Latino High School Grads Enrolling in College at Record Rates, Outpacing Whites
Latino students have reached a new milestone in the United States: A higher percentage who graduate from high school are enrolling in college than white students.
In the class of 2012, a record 69 percent of Hispanic high school graduates went on to pursue higher education, compared with 67 percent of white graduates, according to a report released today by the Pew Research Center in Washington. In 2000, just 49 percent of Hispanic high school graduates enrolled in college the following fall.
While Latinos made up just 11 percent of high school graduates in the Class of 2000 (or 300,000 students), they comprised 22 percent of the most recent class (or 697,000 students) in 2012.
Overall, 66 percent of high school graduates in the class of 2012 enrolled in college, including about 63 percent of black students and 84 percent of Asians.

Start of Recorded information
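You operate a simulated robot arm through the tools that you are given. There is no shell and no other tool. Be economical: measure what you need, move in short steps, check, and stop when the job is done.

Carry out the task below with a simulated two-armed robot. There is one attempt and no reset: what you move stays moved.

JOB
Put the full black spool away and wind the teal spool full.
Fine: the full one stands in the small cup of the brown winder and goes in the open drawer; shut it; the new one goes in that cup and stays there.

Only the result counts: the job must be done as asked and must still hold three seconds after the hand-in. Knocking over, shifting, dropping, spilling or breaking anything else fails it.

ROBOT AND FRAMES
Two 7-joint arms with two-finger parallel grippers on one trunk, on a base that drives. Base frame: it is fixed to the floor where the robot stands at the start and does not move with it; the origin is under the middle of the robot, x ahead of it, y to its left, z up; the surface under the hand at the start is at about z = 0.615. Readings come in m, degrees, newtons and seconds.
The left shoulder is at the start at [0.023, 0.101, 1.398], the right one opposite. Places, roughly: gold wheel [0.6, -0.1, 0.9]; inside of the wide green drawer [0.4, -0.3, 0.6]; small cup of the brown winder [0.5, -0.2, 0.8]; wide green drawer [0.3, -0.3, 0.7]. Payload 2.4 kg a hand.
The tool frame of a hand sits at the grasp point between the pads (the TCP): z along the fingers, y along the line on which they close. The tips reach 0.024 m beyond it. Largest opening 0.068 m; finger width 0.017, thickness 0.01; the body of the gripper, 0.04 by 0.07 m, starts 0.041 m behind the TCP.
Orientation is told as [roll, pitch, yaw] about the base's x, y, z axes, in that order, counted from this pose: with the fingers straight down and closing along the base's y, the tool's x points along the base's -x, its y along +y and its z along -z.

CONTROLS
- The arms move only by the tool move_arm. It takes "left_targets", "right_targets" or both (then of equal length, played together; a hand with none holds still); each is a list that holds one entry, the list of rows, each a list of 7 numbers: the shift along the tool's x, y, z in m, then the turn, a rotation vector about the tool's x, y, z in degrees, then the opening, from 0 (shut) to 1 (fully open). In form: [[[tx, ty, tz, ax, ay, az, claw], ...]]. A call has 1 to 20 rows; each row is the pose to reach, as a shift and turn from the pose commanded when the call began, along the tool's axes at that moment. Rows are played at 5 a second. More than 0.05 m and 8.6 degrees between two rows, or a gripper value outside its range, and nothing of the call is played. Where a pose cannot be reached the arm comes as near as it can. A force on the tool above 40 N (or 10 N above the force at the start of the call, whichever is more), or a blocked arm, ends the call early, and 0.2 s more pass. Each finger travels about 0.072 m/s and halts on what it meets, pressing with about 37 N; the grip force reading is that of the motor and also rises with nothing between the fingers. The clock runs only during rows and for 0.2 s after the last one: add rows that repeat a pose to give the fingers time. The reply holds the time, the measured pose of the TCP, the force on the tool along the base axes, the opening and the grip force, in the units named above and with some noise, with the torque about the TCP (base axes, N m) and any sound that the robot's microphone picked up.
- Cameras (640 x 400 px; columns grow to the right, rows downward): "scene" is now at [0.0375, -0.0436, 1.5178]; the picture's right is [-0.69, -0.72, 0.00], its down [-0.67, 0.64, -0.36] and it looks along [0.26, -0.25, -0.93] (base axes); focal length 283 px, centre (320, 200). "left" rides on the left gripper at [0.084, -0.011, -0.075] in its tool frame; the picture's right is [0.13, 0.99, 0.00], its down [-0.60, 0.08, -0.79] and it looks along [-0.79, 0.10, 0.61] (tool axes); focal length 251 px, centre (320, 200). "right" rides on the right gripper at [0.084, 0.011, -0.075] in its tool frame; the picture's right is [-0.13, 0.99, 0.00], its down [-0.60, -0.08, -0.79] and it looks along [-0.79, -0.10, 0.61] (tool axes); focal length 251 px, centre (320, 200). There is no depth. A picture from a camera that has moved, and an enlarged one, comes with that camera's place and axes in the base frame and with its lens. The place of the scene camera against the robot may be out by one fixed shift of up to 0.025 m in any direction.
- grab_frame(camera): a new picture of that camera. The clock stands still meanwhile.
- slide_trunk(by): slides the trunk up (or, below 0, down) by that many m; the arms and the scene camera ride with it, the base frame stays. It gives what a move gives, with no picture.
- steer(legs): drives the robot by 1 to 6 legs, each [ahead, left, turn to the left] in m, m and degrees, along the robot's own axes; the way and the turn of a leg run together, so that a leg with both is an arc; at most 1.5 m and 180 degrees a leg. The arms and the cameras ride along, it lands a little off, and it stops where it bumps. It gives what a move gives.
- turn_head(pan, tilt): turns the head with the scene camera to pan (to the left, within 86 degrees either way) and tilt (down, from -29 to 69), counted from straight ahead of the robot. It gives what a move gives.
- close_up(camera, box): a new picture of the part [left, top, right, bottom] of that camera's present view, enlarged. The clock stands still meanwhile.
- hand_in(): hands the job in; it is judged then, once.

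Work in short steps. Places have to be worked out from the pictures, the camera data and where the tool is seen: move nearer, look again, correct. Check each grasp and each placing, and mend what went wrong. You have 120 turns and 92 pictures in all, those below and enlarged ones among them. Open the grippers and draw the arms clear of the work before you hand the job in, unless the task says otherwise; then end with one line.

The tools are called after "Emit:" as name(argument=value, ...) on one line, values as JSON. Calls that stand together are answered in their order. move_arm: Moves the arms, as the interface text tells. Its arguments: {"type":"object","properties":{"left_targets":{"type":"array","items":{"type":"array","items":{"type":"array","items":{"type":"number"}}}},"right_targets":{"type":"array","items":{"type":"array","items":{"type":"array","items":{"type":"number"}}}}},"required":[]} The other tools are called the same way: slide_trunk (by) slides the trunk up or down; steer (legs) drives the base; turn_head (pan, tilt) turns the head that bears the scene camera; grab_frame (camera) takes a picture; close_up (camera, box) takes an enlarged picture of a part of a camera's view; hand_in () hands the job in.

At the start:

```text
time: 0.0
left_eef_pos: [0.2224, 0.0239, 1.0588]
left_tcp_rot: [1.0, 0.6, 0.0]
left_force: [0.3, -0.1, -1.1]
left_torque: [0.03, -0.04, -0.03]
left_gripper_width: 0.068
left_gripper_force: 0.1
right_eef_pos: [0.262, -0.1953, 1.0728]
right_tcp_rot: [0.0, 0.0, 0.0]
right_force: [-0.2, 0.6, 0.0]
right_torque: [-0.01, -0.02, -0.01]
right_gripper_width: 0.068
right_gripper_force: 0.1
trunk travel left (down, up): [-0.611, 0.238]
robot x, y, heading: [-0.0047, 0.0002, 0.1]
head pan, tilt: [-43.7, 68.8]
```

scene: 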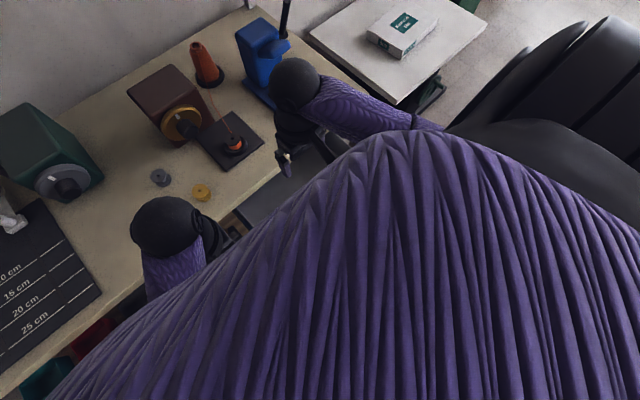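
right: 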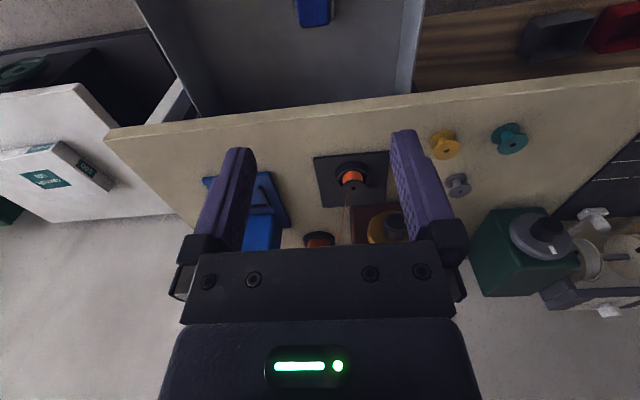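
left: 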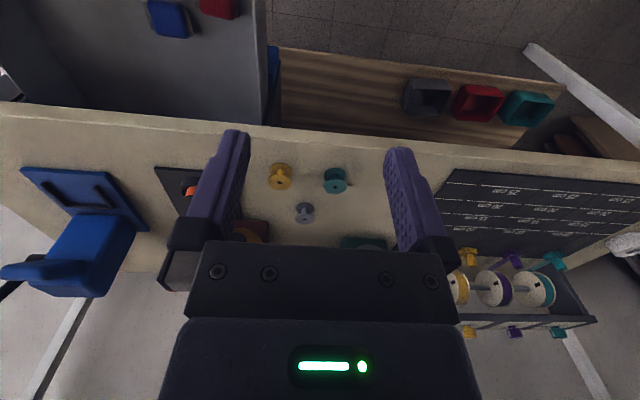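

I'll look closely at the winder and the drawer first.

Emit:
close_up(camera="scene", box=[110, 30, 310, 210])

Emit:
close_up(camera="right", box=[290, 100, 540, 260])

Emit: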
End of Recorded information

More young Latinos are staying in high school. In 2000, nearly 28 percent of Hispanics age 16 to 24 had dropped out of high school, but in 2011, the figure was just 14 percent, Pew reports. The dropout rate for white students was 7 percent in 2000 and 5 percent in 2011.
Still, Latino students tend to have a different experience once they leave high school from their white counterparts.
While 56 percent of Hispanic high school graduates study at a four-year college, 72 percent of white students do. The Pew report found that Latino students are less likely to attend a selective college or enroll full time78 percent of Hispanics vs. 85 percent of whites.
Those factors have led to lower completion rates for this growing minority group. Among white Americans age 22-24, about 22 percent have a bachelor's degree compared with 11 percent of Latinos in that age group.
The Pew report notes that recent high school graduates are only a subset of youths, and the findings don't imply that young Latinos are more likely to attend college than young whites. Some students drop out of high school in earlier years or never enroll in U.S. schools.